- [SET EXERCISE]: Repeat the whole of the data, keeping every detail the same. Write them as strings in a JSON array, leaving out blank lines.

- [MATERIAL PROVIDED]:

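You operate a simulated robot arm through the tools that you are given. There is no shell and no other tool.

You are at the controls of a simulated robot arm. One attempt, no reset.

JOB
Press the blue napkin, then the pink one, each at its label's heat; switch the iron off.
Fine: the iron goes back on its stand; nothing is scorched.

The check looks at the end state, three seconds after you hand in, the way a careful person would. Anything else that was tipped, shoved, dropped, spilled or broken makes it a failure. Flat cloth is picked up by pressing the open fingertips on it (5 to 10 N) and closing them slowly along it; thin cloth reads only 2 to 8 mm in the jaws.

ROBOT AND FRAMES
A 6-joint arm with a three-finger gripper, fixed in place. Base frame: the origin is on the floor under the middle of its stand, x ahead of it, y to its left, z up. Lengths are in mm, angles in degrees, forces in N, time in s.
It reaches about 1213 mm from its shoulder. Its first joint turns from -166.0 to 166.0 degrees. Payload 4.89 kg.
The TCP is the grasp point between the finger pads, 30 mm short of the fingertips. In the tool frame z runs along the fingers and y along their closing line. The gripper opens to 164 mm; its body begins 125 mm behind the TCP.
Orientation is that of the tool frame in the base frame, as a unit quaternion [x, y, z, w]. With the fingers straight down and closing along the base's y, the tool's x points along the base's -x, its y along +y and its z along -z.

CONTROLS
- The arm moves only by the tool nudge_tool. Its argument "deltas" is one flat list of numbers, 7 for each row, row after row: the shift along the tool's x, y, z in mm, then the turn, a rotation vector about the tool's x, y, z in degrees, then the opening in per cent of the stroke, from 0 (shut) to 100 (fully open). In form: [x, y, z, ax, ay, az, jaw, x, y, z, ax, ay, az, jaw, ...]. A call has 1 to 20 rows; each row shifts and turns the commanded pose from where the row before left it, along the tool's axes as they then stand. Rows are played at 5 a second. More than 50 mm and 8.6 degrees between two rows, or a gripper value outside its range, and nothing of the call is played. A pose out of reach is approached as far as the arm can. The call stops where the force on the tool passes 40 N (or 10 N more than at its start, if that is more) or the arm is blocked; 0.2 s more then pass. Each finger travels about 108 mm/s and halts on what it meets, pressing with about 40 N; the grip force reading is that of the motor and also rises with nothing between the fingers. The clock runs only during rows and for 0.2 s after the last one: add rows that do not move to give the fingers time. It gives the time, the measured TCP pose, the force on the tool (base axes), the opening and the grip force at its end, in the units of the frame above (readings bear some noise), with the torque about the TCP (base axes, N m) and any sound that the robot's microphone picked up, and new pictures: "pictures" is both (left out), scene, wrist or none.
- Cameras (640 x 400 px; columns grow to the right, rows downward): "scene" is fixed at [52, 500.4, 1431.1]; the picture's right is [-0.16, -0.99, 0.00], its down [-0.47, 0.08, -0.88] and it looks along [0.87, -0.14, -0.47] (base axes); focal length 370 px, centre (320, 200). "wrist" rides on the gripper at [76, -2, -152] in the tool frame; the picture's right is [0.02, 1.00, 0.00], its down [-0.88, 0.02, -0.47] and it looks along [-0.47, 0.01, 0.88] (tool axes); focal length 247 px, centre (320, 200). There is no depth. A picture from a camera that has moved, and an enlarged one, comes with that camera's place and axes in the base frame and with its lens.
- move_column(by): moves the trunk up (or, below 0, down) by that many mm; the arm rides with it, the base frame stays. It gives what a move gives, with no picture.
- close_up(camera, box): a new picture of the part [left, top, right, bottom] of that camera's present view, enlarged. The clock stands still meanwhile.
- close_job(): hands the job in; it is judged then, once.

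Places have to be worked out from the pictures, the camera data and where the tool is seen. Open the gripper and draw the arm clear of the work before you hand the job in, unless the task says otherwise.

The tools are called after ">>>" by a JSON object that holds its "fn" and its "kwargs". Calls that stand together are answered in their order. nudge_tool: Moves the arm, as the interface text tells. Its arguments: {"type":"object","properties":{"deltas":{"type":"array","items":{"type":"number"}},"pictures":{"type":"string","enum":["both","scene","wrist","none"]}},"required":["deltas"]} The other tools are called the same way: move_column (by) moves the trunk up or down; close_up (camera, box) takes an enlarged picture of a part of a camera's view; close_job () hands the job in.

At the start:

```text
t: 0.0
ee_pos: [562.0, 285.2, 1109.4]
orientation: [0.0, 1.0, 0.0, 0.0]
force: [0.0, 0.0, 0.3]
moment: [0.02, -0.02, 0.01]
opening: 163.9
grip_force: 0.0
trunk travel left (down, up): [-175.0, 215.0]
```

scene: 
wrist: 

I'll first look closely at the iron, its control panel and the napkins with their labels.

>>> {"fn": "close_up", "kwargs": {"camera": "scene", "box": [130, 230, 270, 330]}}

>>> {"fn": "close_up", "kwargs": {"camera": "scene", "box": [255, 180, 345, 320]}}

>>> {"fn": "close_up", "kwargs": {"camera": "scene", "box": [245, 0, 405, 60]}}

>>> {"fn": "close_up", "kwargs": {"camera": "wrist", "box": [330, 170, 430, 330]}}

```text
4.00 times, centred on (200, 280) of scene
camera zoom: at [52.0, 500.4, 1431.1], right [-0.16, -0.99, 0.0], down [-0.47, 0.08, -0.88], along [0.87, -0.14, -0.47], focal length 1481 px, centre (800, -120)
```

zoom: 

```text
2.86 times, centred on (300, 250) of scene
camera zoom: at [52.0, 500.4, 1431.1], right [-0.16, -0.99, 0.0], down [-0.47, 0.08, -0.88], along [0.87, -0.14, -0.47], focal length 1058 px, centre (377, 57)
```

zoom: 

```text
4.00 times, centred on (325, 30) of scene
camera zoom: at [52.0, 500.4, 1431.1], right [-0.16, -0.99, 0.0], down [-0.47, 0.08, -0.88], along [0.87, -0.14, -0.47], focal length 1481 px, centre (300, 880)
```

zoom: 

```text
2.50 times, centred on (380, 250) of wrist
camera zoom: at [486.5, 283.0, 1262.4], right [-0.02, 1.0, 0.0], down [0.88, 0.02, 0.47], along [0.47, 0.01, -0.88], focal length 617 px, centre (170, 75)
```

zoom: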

- [FULL SOLUTION]:
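[
  "You operate a simulated robot arm through the tools that you are given. There is no shell and no other tool.",
  "You are at the controls of a simulated robot arm. One attempt, no reset.",
  "JOB",
  "Press the blue napkin, then the pink one, each at its label's heat; switch the iron off.",
  "Fine: the iron goes back on its stand; nothing is scorched.",
  "The check looks at the end state, three seconds after you hand in, the way a careful person would. Anything else that was tipped, shoved, dropped, spilled or broken makes it a failure. Flat cloth is picked up by pressing the open fingertips on it (5 to 10 N) and closing them slowly along it; thin cloth reads only 2 to 8 mm in the jaws.",
  "ROBOT AND FRAMES",
  "A 6-joint arm with a three-finger gripper, fixed in place. Base frame: the origin is on the floor under the middle of its stand, x ahead of it, y to its left, z up. Lengths are in mm, angles in degrees, forces in N, time in s.",
  "It reaches about 1213 mm from its shoulder. Its first joint turns from -166.0 to 166.0 degrees. Payload 4.89 kg.",
  "The TCP is the grasp point between the finger pads, 30 mm short of the fingertips. In the tool frame z runs along the fingers and y along their closing line. The gripper opens to 164 mm; its body begins 125 mm behind the TCP.",
  "Orientation is that of the tool frame in the base frame, as a unit quaternion [x, y, z, w]. With the fingers straight down and closing along the base's y, the tool's x points along the base's -x, its y along +y and its z along -z.",
  "CONTROLS",
  "- The arm moves only by the tool nudge_tool. Its argument \"deltas\" is one flat list of numbers, 7 for each row, row after row: the shift along the tool's x, y, z in mm, then the turn, a rotation vector about the tool's x, y, z in degrees, then the opening in per cent of the stroke, from 0 (shut) to 100 (fully open). In form: [x, y, z, ax, ay, az, jaw, x, y, z, ax, ay, az, jaw, ...]. A call has 1 to 20 rows; each row shifts and turns the commanded pose from where the row before left it, along the tool's axes as they then stand. Rows are played at 5 a second. More than 50 mm and 8.6 degrees between two rows, or a gripper value outside its range, and nothing of the call is played. A pose out of reach is approached as far as the arm can. The call stops where the force on the tool passes 40 N (or 10 N more than at its start, if that is more) or the arm is blocked; 0.2 s more then pass. Each finger travels about 108 mm/s and halts on what it meets, pressing with about 40 N; the grip force reading is that of the motor and also rises with nothing between the fingers. The clock runs only during rows and for 0.2 s after the last one: add rows that do not move to give the fingers time. It gives the time, the measured TCP pose, the force on the tool (base axes), the opening and the grip force at its end, in the units of the frame above (readings bear some noise), with the torque about the TCP (base axes, N m) and any sound that the robot's microphone picked up, and new pictures: \"pictures\" is both (left out), scene, wrist or none.",
  "- Cameras (640 x 400 px; columns grow to the right, rows downward): \"scene\" is fixed at [52, 500.4, 1431.1]; the picture's right is [-0.16, -0.99, 0.00], its down [-0.47, 0.08, -0.88] and it looks along [0.87, -0.14, -0.47] (base axes); focal length 370 px, centre (320, 200). \"wrist\" rides on the gripper at [76, -2, -152] in the tool frame; the picture's right is [0.02, 1.00, 0.00], its down [-0.88, 0.02, -0.47] and it looks along [-0.47, 0.01, 0.88] (tool axes); focal length 247 px, centre (320, 200). There is no depth. A picture from a camera that has moved, and an enlarged one, comes with that camera's place and axes in the base frame and with its lens.",
  "- move_column(by): moves the trunk up (or, below 0, down) by that many mm; the arm rides with it, the base frame stays. It gives what a move gives, with no picture.",
  "- close_up(camera, box): a new picture of the part [left, top, right, bottom] of that camera's present view, enlarged. The clock stands still meanwhile.",
  "- close_job(): hands the job in; it is judged then, once.",
  "Places have to be worked out from the pictures, the camera data and where the tool is seen. Open the gripper and draw the arm clear of the work before you hand the job in, unless the task says otherwise.",
  "The tools are called after \">>>\" by a JSON object that holds its \"fn\" and its \"kwargs\". Calls that stand together are answered in their order. nudge_tool: Moves the arm, as the interface text tells. Its arguments: {\"type\":\"object\",\"properties\":{\"deltas\":{\"type\":\"array\",\"items\":{\"type\":\"number\"}},\"pictures\":{\"type\":\"string\",\"enum\":[\"both\",\"scene\",\"wrist\",\"none\"]}},\"required\":[\"deltas\"]} The other tools are called the same way: move_column (by) moves the trunk up or down; close_up (camera, box) takes an enlarged picture of a part of a camera's view; close_job () hands the job in.",
  "At the start:",
  "```text",
  "t: 0.0",
  "ee_pos: [562.0, 285.2, 1109.4]",
  "orientation: [0.0, 1.0, 0.0, 0.0]",
  "force: [0.0, 0.0, 0.3]",
  "moment: [0.02, -0.02, 0.01]",
  "opening: 163.9",
  "grip_force: 0.0",
  "trunk travel left (down, up): [-175.0, 215.0]",
  "```",
  "scene: ",
  "wrist: ",
  "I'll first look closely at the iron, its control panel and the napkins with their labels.",
  ">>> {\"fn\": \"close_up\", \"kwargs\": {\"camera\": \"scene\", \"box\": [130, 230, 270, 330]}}",
  ">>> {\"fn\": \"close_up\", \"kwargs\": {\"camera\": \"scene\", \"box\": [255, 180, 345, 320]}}",
  ">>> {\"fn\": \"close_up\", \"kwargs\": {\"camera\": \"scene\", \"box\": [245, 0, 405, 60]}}",
  ">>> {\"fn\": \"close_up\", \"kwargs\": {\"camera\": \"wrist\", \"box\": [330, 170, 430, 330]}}",
  "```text",
  "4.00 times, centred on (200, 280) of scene",
  "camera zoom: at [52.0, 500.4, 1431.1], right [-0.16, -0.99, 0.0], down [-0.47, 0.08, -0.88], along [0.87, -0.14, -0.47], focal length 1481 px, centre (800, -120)",
  "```",
  "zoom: ",
  "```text",
  "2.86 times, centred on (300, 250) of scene",
  "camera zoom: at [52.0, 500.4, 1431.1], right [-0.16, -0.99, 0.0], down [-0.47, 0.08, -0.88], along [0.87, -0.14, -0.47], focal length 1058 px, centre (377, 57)",
  "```",
  "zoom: ",
  "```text",
  "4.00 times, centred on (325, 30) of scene",
  "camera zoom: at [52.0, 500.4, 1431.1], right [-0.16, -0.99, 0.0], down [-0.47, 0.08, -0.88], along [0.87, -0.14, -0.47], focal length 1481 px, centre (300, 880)",
  "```",
  "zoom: ",
  "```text",
  "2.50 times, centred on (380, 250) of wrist",
  "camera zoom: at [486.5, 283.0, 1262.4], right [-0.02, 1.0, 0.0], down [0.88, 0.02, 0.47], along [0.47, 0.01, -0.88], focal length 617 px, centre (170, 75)",
  "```",
  "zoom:"
]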